Strategic Hotels ‘Breaks Record’ with Montage Laguna Beach Purchase

Strategic Hotels & Resorts Inc. has just turned the heads of everyone in the hotel real estate business with its acquisition of the 250-key Montage Laguna Beach in Laguna Beach, Calif.

Strategic Hotels & Resorts Inc. has just turned the heads of everyone in the hotel real estate business with its recent acquisition of the 250-key Montage Laguna Beach in Laguna Beach, Calif. The hotel REIT purchased the uber upscale property for $360 million, or approximately $1.4 million per key, in what the Los Angeles Times was first to describe as a deal that “shatters state records.”

“We are very focused on acquiring high-end and luxury resorts and hotels that complement our best-in-class portfolio, and the Montage Laguna Beach is a perfect example of a great fit for Strategic Hotels,” Raymond Gellein, CEO of Strategic Hotels, told CPE. “This is an irreplaceable hotel in one of the top locations in the country.”

The seller was Ohana Real Estate Investors L.L.C. Indeed, the price tag was huge, but for good reason, according to Gellein.

“The Montage Laguna Beach has the highest ADR and total RevPAR of any resort in its competitive set by a wide margin; the revenue and profitability metrics of a hotel, along with its irreplaceable location and quality, are all factors that drive the price per key,” he said. “This resort has spectacular ocean views from every single guest room.  There have been other hotels and resorts that have traded at per key prices above $1 million, and each transaction has specific metrics and criteria that drive the acquisition price.”

To finance the purchase of Montage Laguna Beach, Strategic Hotels relied on the issuance of 7,347,539 shares of common stock at $13.61 per share to an affiliated designee of Ohana, along with the assumption of an existing $150 million mortgage loan scheduled to mature in 2021.

Montage Laguna Beach, which first opened its doors 12 years ago this month, occupies 30 lush Southern California acres and also features such amenities as a 20,000-square-foot spa and 16,000 square feet of indoor meeting space.

The five-star Orange County destination resort is an asset of great prominence, to say the least.

But it’s more than prominence that Strategic Hotels is getting with Montage Laguna Beach; it’s getting as close as a hotel owner can get to a guarantee of continued success.

“Given the picturesque locations, easy accessibility, and moderate climate, the California coast as a whole offers a competitive advantage relative to other resort markets in the United States,” according to a 2014 report by hospitality consulting firm HVS. Since 2001, occupied room nights among Southern California resort properties have more than doubled, marking a net increase of 121 percent.

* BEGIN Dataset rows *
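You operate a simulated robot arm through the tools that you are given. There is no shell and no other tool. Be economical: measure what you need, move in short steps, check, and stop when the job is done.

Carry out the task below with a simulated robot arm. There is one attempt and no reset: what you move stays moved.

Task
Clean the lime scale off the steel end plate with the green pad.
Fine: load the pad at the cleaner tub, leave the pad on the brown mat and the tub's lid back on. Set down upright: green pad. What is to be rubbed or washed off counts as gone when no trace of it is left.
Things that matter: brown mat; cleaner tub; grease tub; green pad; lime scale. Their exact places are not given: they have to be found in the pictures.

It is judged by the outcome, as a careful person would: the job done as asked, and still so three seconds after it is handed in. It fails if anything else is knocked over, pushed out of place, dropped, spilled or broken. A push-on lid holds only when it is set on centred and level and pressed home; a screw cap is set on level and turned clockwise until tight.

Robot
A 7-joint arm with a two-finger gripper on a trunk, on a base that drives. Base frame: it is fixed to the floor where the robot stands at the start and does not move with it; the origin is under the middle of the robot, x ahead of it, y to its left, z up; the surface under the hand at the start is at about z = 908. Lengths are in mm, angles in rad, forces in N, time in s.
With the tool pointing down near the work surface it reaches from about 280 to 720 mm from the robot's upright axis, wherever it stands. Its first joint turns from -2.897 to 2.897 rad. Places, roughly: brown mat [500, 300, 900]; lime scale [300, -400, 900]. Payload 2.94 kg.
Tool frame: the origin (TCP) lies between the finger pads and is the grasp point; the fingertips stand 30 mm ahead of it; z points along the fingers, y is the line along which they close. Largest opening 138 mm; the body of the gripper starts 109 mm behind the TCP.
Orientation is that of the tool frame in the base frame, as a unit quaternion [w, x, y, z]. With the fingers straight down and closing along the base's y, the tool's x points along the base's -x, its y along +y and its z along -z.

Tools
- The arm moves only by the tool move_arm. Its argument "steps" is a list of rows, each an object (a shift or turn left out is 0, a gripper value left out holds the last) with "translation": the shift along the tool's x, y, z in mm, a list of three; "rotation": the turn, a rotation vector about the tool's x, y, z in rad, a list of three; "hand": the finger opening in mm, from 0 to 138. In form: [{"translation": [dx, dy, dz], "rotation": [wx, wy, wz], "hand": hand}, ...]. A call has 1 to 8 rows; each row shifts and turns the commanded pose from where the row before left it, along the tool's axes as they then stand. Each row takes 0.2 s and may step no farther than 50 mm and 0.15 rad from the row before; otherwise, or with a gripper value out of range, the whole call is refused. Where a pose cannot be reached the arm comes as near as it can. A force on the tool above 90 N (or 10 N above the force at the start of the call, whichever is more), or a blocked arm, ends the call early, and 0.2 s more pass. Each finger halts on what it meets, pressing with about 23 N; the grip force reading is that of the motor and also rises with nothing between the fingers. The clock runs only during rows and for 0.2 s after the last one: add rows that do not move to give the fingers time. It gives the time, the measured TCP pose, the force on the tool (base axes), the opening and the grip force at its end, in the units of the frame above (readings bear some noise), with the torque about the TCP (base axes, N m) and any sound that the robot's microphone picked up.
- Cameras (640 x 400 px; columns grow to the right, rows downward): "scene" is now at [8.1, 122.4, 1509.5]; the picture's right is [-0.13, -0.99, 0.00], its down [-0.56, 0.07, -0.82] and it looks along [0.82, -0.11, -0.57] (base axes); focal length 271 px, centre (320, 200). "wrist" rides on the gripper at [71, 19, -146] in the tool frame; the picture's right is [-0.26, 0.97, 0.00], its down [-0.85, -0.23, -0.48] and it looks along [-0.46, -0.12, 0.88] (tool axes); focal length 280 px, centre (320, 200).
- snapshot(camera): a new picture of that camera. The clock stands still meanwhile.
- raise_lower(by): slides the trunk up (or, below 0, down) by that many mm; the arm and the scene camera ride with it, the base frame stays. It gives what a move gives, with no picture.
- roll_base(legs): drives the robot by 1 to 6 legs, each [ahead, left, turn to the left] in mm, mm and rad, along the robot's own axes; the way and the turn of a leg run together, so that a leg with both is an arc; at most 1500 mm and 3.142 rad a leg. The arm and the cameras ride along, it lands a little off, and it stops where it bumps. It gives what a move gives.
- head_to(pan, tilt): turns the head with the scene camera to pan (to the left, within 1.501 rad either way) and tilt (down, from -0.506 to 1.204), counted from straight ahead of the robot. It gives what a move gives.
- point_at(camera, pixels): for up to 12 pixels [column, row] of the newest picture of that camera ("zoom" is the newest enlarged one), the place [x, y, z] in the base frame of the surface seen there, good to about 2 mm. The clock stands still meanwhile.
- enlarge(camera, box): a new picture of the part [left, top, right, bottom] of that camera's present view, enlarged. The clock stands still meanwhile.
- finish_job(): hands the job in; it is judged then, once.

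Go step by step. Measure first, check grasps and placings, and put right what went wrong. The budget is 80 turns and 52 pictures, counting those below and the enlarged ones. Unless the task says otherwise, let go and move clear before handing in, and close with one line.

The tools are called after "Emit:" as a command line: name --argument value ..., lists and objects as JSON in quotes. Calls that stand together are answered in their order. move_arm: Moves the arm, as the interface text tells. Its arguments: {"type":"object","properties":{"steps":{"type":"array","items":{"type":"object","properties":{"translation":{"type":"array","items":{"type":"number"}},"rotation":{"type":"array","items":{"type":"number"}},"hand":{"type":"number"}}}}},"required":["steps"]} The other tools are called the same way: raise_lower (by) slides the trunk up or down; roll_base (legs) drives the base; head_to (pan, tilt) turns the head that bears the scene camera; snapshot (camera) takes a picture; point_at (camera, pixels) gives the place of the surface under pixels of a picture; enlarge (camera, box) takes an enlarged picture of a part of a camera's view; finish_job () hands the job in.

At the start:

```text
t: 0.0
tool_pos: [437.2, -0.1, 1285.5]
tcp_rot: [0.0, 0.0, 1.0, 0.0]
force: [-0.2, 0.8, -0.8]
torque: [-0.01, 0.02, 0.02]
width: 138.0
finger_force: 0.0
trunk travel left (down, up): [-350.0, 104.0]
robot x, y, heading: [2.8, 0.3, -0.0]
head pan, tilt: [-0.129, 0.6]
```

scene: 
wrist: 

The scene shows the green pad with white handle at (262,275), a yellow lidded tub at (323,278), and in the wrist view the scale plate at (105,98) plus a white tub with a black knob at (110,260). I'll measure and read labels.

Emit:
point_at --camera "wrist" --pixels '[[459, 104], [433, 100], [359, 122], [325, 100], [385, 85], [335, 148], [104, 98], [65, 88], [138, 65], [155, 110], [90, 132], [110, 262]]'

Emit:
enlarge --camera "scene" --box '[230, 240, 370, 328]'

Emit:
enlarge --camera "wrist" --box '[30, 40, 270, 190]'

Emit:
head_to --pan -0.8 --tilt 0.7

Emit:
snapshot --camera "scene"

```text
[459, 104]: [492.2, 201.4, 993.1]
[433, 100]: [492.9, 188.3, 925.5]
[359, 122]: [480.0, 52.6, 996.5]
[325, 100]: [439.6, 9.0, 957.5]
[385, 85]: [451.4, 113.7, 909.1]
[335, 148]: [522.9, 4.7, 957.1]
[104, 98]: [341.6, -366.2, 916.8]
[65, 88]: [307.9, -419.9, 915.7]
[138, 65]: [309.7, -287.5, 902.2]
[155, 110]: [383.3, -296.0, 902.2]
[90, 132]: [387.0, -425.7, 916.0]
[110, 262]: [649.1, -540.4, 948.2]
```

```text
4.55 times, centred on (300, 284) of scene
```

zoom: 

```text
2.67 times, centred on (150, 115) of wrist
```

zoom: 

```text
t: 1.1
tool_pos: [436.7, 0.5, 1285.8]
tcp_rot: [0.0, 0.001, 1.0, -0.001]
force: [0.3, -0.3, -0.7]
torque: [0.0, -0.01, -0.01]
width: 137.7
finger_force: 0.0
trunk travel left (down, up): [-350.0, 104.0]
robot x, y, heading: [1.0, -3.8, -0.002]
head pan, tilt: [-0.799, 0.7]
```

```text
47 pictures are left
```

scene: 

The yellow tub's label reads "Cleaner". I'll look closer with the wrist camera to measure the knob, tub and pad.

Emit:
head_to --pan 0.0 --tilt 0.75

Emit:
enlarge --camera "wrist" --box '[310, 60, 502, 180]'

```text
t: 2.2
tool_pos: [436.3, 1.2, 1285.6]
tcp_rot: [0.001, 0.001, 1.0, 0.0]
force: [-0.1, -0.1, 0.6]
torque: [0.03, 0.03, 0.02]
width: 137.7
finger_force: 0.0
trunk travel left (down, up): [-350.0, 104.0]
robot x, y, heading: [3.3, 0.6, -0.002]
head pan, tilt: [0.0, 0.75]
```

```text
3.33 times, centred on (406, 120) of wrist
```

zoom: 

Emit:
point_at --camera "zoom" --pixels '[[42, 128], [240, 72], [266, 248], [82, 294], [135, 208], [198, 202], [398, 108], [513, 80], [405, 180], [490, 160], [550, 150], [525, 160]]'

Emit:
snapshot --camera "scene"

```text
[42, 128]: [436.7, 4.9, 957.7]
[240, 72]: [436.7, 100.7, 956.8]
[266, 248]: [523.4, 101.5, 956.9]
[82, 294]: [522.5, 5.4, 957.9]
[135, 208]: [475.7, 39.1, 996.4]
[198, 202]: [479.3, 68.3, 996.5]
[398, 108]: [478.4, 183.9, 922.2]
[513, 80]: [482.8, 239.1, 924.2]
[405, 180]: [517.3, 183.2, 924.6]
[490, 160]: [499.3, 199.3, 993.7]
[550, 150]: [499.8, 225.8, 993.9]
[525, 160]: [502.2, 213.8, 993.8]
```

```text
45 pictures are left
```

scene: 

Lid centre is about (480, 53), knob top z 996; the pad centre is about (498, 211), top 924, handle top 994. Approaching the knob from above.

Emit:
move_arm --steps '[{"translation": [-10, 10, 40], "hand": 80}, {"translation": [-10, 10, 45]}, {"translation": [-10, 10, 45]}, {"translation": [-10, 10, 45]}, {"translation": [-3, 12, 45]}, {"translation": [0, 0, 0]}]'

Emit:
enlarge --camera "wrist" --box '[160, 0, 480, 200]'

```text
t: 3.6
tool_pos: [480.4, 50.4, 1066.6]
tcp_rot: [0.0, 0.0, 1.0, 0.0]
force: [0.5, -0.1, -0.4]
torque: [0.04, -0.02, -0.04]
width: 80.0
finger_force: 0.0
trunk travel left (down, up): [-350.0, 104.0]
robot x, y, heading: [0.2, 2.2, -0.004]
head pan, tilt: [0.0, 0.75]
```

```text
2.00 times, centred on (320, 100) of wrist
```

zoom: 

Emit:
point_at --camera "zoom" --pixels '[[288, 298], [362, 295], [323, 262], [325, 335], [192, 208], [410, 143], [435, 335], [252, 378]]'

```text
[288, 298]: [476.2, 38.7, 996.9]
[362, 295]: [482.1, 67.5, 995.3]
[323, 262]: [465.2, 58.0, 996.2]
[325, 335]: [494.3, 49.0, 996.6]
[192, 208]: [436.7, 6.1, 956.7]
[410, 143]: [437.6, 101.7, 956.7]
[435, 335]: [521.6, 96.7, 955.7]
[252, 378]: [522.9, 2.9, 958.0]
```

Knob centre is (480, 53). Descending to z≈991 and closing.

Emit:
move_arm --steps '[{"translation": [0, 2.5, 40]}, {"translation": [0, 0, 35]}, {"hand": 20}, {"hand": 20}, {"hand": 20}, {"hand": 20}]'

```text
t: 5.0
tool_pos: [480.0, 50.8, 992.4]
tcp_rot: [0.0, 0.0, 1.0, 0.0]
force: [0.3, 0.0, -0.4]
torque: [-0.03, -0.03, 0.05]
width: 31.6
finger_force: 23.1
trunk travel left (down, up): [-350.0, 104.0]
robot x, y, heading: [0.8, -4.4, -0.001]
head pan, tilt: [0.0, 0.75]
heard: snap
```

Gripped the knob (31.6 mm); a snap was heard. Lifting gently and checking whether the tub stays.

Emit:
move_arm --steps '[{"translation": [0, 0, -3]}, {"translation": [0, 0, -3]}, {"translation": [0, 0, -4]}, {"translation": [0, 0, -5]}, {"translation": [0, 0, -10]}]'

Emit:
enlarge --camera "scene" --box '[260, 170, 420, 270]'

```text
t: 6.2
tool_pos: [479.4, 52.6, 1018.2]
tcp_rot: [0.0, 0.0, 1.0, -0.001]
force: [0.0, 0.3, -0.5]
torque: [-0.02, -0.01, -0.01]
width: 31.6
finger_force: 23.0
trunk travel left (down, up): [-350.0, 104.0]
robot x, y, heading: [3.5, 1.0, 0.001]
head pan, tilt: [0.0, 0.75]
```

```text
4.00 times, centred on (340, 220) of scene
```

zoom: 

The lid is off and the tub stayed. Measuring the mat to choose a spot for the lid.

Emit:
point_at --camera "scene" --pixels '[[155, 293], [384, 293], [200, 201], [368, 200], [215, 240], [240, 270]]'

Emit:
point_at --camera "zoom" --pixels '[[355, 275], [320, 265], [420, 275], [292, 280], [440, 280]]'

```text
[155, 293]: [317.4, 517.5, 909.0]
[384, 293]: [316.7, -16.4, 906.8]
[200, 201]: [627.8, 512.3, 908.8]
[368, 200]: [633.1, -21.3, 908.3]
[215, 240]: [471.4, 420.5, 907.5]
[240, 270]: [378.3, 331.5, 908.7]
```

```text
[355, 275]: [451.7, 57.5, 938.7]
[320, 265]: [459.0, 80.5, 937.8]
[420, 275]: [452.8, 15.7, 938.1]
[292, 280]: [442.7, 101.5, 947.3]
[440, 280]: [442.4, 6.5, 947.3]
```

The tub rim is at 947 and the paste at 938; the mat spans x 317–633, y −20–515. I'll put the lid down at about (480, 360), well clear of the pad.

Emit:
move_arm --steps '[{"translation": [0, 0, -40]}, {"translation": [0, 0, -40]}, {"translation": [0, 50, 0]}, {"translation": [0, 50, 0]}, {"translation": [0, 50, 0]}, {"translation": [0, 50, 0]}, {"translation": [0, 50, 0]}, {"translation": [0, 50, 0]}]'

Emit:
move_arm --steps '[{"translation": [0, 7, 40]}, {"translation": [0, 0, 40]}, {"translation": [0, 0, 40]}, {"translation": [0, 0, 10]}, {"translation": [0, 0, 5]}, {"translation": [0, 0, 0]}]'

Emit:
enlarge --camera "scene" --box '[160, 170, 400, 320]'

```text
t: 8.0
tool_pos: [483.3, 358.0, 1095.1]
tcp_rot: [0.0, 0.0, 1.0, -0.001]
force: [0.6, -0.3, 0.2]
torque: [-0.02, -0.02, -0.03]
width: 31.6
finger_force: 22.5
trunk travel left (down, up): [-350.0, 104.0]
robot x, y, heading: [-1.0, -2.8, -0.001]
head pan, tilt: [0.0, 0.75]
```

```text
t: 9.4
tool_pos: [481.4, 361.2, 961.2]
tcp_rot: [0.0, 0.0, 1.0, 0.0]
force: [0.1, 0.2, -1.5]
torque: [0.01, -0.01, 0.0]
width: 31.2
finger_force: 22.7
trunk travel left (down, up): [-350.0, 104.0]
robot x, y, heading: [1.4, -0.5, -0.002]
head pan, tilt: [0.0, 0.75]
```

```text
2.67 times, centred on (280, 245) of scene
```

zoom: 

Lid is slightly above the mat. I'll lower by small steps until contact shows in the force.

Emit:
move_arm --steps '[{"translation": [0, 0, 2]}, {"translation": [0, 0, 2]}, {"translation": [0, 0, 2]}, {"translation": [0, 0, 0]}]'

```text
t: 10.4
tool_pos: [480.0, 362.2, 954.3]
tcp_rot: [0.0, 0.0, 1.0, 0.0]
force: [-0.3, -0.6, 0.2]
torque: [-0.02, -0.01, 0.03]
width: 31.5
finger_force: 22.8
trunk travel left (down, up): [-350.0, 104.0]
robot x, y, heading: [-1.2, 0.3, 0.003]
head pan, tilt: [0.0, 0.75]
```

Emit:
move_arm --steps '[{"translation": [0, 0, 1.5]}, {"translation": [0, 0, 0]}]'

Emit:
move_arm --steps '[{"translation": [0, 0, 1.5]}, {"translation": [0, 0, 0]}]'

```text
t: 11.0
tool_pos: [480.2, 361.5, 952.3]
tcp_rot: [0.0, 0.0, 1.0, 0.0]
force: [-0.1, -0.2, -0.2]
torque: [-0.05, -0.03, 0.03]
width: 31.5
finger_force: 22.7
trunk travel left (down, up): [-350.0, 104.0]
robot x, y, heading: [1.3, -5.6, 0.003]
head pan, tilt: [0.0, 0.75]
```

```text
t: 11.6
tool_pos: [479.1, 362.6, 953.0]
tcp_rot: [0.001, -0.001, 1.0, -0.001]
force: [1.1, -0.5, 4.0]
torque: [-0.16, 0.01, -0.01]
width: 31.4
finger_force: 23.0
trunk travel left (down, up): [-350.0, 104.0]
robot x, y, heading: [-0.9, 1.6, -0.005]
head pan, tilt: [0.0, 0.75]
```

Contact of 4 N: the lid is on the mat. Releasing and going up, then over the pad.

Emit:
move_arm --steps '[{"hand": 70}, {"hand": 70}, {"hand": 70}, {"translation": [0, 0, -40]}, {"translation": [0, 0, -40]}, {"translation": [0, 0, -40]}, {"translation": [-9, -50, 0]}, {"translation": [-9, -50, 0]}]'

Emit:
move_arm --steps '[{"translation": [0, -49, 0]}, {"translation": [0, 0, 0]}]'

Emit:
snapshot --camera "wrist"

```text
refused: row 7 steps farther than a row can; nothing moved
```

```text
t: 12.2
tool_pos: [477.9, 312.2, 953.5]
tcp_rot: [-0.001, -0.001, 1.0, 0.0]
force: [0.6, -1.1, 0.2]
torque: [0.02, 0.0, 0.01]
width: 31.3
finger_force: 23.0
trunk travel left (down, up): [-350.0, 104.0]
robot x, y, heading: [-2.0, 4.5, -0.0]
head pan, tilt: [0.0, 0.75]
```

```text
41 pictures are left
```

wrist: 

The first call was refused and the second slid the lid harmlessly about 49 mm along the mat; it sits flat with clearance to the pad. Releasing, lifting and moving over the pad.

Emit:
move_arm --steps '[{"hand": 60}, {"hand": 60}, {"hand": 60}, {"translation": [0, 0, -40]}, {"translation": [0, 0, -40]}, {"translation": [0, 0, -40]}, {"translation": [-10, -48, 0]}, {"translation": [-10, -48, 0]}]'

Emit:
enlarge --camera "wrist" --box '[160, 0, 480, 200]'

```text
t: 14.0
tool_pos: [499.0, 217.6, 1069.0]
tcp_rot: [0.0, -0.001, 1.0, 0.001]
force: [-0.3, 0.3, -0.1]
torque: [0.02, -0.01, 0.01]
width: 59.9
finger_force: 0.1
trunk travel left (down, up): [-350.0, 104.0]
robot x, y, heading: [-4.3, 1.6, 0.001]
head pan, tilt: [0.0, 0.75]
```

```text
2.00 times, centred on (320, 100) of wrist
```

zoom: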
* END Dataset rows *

“The strength of the [Southern California] resort market and the extraordinary high barriers to entry for new supply–resulting from the difficult entitlement and development process, limited number of oceanfront sites, and high costs of construction–make the area attractive to hotel investors and lenders,” per the report.

Commercial real estate services firm JLL advised Ohana on the sale of the property, which will continue to operate under the management of Montage Hotels & Resorts.     

The acquisition of Montage Laguna Beach marks yet another step in the REIT’s strategy of growing its collection of irreplaceable, world-class luxury hotels in the U.S.

In December of last year, the company purchased the 210-key Four Seasons Resort Scottsdale at Troon North in Arizona for $140 million. And in June, Strategic Hotels completed the acquisition of the remaining 63.6 percent ownership interest in the renowned Hotel del Coronado in San Diego in a $210 million transaction that valued the property at $787 million.

“We remain very selective, but our last two acquisitions of the Four Seasons Troon in Scottsdale and the Montage Laguna Beach are excellent examples of the types of transaction we focus on,” Gellein said. But Strategic Hotels’ interests are hardly limited to the West, as the REIT finds that there are highly desirable markets from coast to coast. Gellein noted that there is less than one-half of one percent of total supply under development for new resorts across the U.S.

“The various barriers to entry, including high replacement cost, zoning restrictions, natural physical barriers, limited development financing and other factors, provide confidence that new supply will continue to be very limited,” Gellein added. “As a result, the ongoing strong demand for the luxury sector of the market, coupled with very limited supply, provides ongoing opportunity for us to acquire high-quality hotels and resorts in key geographic locations.”